1) In april 1992 verklaarde de voormalige Joegoslavische deelrepubliek Bosnië-Herzegovina zich, in navolging van Kroatië en Slovenië, onafhankelijk. Als reactie daarop riepen de Bosnische Serviërs onder leiding van president Radovan Karadžić, de Republika Srpska uit. Zij claimden de Servische delen binnen Bosnië-Herzegovina. De Bosnische Serviërs werden daarbij gesteund door het Joegoslavische Volksleger dat feitelijk op handen was van Servië en diens leider Slobodan Milosovic. De Bosnisch-Servische generaal Ratko Mladić werd naar de heuvels rondom Sarajevo gedirigeerd om een beleg te starten. Op 29 mei 1993, toen Sarajevo reeds een jaar onder vuur lag, werd de 17-jarige Inela Nogic tot ‘Miss Besieged Sarajevo’ verkozen. Samen met de andere kandidaten hield ze een spandoek op om aandacht te vragen voor de oorlog die de voormalig hoofdstad van Joegoslavië in zijn greep hield sinds april 1992. De amateurbeelden die tijdens de verkiezingen werden gemaakt, verwerkt in de documentaire Miss Sarajevo, zijn wereldberoemd geworden door de videoclip van U2 – die samen met Brian Eno en Luciano Pavarotti het nummer Miss Sarajevo ten gehore brachten als The Passangers. Voor de hoes van de single werd een foto van Inela Nogic gebruikt. Volgens de overlevering kreeg ze een AK-47 voor haar ‘prestatie’, maar in werkelijkheid hield ze helemaal niks over aan de verkiezing.

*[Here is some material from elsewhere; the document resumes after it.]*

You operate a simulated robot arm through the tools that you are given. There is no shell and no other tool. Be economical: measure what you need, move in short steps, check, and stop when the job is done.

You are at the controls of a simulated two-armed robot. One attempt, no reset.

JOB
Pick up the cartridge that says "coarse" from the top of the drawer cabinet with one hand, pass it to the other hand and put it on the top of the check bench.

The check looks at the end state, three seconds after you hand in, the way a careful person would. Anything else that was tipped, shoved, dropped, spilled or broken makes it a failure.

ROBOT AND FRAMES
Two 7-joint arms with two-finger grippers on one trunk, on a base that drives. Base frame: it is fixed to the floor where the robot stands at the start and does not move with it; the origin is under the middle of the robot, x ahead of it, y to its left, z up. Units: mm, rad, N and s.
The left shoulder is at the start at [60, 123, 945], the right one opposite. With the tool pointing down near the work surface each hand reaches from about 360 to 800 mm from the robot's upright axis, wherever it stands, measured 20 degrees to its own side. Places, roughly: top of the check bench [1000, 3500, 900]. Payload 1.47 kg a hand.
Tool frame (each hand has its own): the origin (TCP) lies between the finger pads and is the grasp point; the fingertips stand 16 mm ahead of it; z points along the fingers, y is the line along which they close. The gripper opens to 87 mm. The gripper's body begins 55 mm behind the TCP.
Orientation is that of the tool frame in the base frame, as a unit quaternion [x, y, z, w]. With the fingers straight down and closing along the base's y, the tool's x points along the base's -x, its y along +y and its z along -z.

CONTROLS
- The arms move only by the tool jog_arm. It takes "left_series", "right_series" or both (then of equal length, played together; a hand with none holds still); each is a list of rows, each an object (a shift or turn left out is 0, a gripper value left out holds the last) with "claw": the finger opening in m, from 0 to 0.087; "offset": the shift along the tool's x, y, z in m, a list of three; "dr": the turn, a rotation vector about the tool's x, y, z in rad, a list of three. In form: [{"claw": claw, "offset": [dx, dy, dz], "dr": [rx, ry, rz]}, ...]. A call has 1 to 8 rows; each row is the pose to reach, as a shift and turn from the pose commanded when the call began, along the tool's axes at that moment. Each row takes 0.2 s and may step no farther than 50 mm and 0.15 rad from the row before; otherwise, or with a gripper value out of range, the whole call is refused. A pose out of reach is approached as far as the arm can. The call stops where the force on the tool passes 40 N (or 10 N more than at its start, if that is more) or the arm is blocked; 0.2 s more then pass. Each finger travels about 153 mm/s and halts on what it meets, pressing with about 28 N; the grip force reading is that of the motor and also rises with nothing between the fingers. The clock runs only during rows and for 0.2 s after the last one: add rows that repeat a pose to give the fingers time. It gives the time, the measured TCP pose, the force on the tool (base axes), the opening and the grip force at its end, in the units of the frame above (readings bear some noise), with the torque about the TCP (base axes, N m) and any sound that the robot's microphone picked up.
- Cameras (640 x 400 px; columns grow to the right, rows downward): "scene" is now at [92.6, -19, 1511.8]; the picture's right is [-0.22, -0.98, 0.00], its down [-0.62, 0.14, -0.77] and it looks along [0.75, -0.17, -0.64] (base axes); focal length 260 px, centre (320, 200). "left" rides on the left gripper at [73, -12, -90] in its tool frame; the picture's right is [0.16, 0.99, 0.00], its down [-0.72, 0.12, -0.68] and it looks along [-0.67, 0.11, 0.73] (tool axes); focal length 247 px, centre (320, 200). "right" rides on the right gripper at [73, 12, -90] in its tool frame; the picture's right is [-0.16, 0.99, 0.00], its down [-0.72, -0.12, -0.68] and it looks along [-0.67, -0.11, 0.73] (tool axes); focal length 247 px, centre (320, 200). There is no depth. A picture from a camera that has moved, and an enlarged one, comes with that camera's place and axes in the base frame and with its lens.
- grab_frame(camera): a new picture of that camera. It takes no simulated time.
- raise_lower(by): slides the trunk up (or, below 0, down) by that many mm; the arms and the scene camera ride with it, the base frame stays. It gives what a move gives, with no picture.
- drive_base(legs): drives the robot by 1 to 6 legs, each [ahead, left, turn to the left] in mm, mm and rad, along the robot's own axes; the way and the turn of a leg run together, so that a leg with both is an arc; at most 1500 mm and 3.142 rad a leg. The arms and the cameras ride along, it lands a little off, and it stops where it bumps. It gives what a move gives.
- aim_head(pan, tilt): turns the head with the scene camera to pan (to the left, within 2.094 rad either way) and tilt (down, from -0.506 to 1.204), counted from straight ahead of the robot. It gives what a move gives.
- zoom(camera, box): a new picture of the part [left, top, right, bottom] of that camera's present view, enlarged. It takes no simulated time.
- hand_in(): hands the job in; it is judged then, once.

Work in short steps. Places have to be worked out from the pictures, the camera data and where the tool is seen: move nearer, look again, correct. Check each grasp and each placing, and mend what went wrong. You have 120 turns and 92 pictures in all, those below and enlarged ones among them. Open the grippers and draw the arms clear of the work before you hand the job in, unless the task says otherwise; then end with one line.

2) Tijdens het beleg van Sarajevo, dat in totaal 44 maanden zou duren, vielen bijna iedere dag slachtoffers. De aanvallers beschikten niet over de middelen om de stad daadwerkelijk te veroveren, en de verdedigers waren te zwak om de belagers uit de heuvels te verdrijven. In een poging de geest van de strijdbare inwoners van Sarajevo te breken werden zij onderworpen aan een voortdurend beleg met allerlei soorten wapentuig – meest berucht waren de granaten en het scherpschuttervuur. Op 5 februari 1994 was het beleg wereldnieuws toen een 120 mm mortiergranaat insloeg op de Markale markt. De bloederige beelden waren in ieder journaal te zien. In 2003 werd Stanislav Galić in Den Haag veroordeeld tot 20 jaar cel vanwege zijn aandeel in de belegering van Sarajevo en de mortieraanval in 1994 – waarbij achtenzestig doden en meer dan tweehonderd gewonden vielen.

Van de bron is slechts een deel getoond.